▶ [Written exercise A]
Repeat the span of the passage provided whose first words are "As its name" and whose last words are "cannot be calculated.".
▶ [Written exercise B]
Resume the passage provided where it left off.

▶ [Passage provided]
>>>>
Medicaid Asset Protection Trusts (MAPT) can be a valuable planning strategy to meet Medicaid’s asset limit when an applicant has excess assets. This type of trust enables someone who would otherwise be ineligible for Medicaid to become Medicaid eligible and receive the care they require be at home or in a nursing home.
As its name suggests, a Medicaid Asset Protection Trust is designed to protect your assets. But, if designed correctly, this legal tool can serve other purposes as well. Typically, we think of creating an asset protection trust when someone is planning to apply for Medicaid.
While assets can be transferred to family members or friends, there are often risks and disadvantages to doing so. In addition to the obvious issue of the trustworthiness of the individuals involved, there are risks that cannot be calculated.
For example, will any of the individuals incur a debt or liability that exposes the transferred assets to collection by a creditor? Will any of the individuals get divorced, or pre-decease you? Also, low-basis assets (e.g., a house that was purchased many years ago for a price that is much less than its current fair market value) have the same low basis in the hands of the persons to whom they were transferred.
With a trust, upon your death, the same assets can be distributed to the same individuals, but now with a “step up” in basis to fair market value, resulting in your beneficiaries avoiding capital gains tax on the increase in value that accrued during your lifetime.
<<<<
▶ [Provided data]
>>>>
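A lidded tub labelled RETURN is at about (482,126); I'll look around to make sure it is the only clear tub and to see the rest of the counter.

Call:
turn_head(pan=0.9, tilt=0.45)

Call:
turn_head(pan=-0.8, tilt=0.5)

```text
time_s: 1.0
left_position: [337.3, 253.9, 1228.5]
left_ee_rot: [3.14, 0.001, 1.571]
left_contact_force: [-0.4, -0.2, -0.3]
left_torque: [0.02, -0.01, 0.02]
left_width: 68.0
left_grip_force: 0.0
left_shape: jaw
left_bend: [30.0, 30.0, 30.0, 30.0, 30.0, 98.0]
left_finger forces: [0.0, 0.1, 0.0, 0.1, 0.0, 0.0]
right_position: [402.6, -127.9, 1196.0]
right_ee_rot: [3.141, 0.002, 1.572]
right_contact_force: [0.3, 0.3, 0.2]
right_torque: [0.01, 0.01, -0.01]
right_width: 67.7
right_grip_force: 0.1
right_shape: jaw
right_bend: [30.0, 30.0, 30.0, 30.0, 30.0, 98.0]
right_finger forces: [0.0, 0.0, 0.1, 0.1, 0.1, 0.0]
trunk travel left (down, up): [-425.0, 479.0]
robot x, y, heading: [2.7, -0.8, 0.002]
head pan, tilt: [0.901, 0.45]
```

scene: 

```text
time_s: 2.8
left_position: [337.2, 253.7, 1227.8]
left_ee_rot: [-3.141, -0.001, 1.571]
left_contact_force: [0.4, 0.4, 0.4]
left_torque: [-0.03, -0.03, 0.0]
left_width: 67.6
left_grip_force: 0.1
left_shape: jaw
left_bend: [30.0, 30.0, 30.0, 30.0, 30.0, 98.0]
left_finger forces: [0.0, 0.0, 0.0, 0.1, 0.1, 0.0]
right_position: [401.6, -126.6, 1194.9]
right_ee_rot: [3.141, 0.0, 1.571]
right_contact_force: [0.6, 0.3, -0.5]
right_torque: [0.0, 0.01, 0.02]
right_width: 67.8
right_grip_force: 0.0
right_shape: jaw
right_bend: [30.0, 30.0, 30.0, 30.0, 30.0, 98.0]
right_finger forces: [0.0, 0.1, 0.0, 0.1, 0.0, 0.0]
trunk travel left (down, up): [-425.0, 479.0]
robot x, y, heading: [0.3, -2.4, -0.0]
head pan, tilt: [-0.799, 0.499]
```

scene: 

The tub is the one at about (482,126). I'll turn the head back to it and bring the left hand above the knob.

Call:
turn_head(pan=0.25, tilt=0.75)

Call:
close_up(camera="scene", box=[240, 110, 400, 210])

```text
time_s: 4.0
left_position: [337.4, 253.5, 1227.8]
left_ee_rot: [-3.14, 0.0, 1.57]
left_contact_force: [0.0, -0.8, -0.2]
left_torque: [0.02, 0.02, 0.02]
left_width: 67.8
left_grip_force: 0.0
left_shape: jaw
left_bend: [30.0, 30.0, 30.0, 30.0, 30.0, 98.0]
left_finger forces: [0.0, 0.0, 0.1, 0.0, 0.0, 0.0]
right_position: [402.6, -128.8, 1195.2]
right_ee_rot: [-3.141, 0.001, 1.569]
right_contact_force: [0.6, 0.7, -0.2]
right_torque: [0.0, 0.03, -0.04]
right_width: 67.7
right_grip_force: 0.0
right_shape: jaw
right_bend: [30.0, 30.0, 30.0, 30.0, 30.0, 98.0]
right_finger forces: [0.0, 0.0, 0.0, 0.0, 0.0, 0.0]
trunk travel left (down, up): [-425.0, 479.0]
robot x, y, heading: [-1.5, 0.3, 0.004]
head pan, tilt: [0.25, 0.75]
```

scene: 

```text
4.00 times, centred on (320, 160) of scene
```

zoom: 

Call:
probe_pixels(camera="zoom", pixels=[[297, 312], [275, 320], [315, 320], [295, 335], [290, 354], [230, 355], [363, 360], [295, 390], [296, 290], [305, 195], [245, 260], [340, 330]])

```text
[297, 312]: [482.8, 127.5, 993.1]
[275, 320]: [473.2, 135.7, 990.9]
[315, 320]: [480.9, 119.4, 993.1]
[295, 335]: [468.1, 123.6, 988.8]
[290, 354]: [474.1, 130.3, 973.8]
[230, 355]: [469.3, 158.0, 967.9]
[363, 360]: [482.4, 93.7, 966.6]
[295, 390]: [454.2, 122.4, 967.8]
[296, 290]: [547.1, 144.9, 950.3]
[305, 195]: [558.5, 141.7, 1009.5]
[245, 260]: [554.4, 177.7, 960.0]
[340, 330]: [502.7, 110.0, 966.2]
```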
<<<<
▶ [Final result A]
As its name suggests, a Medicaid Asset Protection Trust is designed to protect your assets. But, if designed correctly, this legal tool can serve other purposes as well. Typically, we think of creating an asset protection trust when someone is planning to apply for Medicaid.
While assets can be transferred to family members or friends, there are often risks and disadvantages to doing so. In addition to the obvious issue of the trustworthiness of the individuals involved, there are risks that cannot be calculated.

▶ [Final result B]
When a trust is properly designed to provide asset protection, the assets transferred to it no longer belong to you. As a result, they are beyond the reach of Medicaid or any other future creditor.
For this reason, the trust is often called a “Medicaid Trust.” Be aware, however, that transfers to a trust—just like transfers to individuals—are subject to Medicaid’s five-year “look back” period.
For an elderly person to be eligible for nursing home care, assisted living or in-home care from Medicaid, they must have limited income and assets. To prevent candidates from simply giving away their money to qualify for Medicaid, the federal government implemented the “look-back period”.
The look back is a set period of time prior to the individual’s application during which the Medicaid administering agency reviews all the financial transactions that the senior has made. If a transaction is found in violation of the look back period’s rules, the applicant will be assessed a penalty. Penalties come in the form of a period of time that the applicant is made ineligible for Medicaid. Meaning they will not be able to receive care services paid for by Medicaid for a certain number of months.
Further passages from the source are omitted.